Dualisme Praktek Administrasi Pertanahan

Dalam prakteknya terdapat dualisme kebijakan pertanahan di Indonesia, di dalam kawasan hutan legalitas pemanfaatan tanah adalah melalui izin dari Kementerian Kehutanan, sedangkan diluar kawasan kehutanan, -atau yang disebut dengan Area Peruntukan Lain (APL) administrasi dan penguasaan tanah merupakan kewenangan Badan Pertanahan Nasional (BPN).

Fakta ini berimplikasi pada munculnya berbagai aturan dan regulasi bidang pertanian di dalam dan luar kawasan hutan, termasuk munculnya permasalahan kepastian hukum pengakuan penguasaan tanah oleh masyarakat (misalnya masyarakat adat yang telah lama bermukim di wilayah tersebut).

Di luar kawasan dimungkinkan pemberian sertifikat tanah (penguasan privat/ individual) sedangkan di dalam kawasan tidak dimungkinkan karena asumsi bahwa tanah kawasan hutan dikuasai oleh negara (dalam hal ini Kemenhut).

Izin yang dikeluarkan didalam kawasan hutan acap disebut bukan sebagai izin untuk memanfaatkan tanah, melainkan izin untuk memanfaatkan sumber daya hutan di atasnya, meski dalam beberapa hal ini tidak dapat disangkal adalah sebagai salah satu bentuk izin pemanfaatan tanah. Sebagai contoh, Izin pemanfaatan hutan tanaman dimana pemegang izin dapat menanami kawasan hutan adalah pula izin untuk memanfaatkan tanah tersebut.

Di dalam Undang-Undang nomor 41/1999 tentang Kehutanan, pada Pasal 5 ayat 3 UU No. 41 tahun 1999 dinyatakan bahwa penetapan status hutan dilakukan oleh pemerintah. Pemerintah yang dimaksud di sini adalah pemerintah pusat (Pasal 1 angka 14 UU No. 41 tahun 1999). Dalam Peraturan Pemerintah nomor 44/2004 tentang Perencanan Kehutanan pada Pasal 15 dinyatakan bahwa pengukuhan kawasan hutan diselenggarakan oleh Menteri (dalam hal ini Menteri Kehutanan).

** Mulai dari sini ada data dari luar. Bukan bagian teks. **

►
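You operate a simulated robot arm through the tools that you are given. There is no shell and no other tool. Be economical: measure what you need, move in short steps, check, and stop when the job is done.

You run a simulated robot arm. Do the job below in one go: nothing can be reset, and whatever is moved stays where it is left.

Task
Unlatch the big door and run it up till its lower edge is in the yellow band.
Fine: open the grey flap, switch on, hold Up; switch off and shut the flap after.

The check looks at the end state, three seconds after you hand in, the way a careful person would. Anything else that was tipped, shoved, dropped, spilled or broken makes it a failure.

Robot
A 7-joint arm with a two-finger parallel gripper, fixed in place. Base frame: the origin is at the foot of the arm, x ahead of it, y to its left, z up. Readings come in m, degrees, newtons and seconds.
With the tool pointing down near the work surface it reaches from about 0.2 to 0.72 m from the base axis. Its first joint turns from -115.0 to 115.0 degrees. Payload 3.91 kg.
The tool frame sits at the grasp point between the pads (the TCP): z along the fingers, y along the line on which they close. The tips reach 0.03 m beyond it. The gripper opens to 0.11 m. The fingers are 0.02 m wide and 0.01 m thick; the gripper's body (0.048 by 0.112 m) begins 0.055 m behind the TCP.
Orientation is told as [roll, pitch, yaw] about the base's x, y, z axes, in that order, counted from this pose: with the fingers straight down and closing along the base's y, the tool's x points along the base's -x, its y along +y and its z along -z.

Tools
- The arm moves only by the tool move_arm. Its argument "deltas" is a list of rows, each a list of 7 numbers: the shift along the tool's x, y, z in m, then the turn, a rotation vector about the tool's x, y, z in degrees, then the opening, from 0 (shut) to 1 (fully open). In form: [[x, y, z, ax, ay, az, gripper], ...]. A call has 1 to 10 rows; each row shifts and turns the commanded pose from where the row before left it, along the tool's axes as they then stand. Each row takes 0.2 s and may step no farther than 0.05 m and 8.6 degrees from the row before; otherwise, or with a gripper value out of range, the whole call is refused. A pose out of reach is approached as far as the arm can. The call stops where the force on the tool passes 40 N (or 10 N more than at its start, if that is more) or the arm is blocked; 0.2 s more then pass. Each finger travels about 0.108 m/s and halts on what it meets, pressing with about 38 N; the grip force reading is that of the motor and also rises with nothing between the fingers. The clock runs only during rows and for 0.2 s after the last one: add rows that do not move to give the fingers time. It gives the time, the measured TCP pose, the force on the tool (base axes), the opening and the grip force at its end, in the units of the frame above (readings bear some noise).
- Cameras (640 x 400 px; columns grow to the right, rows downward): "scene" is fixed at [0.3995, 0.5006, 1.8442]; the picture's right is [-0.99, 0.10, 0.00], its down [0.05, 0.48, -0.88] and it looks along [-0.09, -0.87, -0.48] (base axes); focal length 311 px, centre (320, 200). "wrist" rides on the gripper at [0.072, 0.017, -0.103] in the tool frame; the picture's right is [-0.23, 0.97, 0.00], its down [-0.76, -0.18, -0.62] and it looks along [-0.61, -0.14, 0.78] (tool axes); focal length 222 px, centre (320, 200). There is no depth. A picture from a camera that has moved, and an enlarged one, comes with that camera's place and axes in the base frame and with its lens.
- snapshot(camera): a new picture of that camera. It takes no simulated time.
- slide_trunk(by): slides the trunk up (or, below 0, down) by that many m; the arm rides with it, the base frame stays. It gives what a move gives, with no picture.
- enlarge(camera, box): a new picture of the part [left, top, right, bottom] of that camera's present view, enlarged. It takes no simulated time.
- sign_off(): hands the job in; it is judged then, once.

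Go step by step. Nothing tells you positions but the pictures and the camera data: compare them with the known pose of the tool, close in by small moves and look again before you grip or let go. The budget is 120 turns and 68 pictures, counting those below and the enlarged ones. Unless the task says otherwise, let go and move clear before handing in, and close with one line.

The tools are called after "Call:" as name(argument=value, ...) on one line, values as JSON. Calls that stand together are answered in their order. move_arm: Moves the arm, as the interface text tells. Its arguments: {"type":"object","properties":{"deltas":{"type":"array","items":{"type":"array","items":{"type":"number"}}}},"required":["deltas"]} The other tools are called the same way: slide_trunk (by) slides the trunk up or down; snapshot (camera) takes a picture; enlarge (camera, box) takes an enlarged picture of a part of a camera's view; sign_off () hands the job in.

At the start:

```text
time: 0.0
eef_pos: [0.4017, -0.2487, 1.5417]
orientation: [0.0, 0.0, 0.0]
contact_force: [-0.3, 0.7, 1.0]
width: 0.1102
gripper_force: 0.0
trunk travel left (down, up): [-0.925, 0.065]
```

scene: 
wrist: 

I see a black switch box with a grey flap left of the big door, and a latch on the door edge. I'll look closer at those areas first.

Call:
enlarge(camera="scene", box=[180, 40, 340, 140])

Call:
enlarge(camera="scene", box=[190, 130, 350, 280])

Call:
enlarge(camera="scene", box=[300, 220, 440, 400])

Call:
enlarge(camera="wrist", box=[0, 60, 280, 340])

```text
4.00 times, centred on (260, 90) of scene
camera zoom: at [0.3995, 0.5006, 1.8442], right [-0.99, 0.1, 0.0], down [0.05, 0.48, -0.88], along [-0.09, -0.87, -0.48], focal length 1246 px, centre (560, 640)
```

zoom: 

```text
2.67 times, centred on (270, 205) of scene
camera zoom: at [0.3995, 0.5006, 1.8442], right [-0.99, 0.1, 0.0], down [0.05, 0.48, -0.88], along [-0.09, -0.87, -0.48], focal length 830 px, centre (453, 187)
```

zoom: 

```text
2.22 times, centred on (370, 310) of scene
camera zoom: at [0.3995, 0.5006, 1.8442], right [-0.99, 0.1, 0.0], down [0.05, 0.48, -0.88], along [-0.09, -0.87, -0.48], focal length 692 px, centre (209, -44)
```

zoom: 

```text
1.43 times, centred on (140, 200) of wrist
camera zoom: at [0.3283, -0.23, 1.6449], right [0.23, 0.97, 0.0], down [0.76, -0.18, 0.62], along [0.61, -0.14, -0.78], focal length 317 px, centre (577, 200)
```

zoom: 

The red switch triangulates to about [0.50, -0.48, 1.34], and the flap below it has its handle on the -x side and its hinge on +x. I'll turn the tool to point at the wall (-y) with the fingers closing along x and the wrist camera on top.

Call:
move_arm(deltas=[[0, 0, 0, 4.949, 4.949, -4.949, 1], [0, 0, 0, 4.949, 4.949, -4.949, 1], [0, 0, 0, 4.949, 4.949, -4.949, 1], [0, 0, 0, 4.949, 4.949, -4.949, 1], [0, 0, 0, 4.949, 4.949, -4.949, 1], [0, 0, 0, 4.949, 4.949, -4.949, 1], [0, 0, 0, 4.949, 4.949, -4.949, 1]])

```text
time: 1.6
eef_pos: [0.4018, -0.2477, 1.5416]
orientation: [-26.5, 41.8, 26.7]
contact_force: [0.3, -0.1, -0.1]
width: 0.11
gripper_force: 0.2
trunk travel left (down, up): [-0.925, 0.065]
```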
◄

Dengan ketentuan ini maka kewenangan penetapan kawasan hutan hanya berada di tangan Menteri Kehutanan, bukan di tangan pemerintah (pusat). Jika dibandingkan dengan Undang-Undang nomor 5/1960 tentang Pokok Agraria (UUPA) maka akan bertentangan dengan Pasal 19 UUPA mengenai pendaftaran tanah dimana Penyelenggaraan pendaftaran tanah dilakukan oleh Badan Pertanahan Nasional (BPN).

Selesainya pengukuhan kawasan hutan tidak berarti persoalan hukum tuntas. Dasar hukum bagi Kemenhut untuk menguasai tanah di dalam kawasan hutan negara perlu diberikan. Dalam hal ini Pasal 2 ayat 4 UUPA memberikan dasar hukum pemberian hak pengelolaan kepada instansi pemerintah untuk menguasai tanah.

Praktek dualisme administrasi pertanahan selama ini telah menambah beban Kemenhut dan memperumit administrasi pertanahan di Indonesia. Kemenhut harus mengurusi tanah di kawasan hutan, sebaliknya kondisi ini membatasi kewenangan Kemenhut untuk mengurus pengelolaan hutan yang berada di atas tanah-tanah di luar kawasan hutan. Pengelolaan hutan di atas Areal Penggunaan Lain (APL) tidak ada pada Kemenhut tetapi pada Pemerintah Daerah.

Konsep Penguasaan Hutan

Undang-undang nomor 41/1999 tentang Kehutanan menyebutkan bahwa terdapat dua status hutan yaitu terbagi menjadi hutan negara dan hutan hak. Hutan Negara sendiri diartikan sebagai hutan yang berada pada tanah yang tidak dibebani hak atas tanah (Pasal 1 Angka 4). Sebaliknya, hutan hak adalah hutan yang berada pada tanah yang dibebani dengan hak atas tanah.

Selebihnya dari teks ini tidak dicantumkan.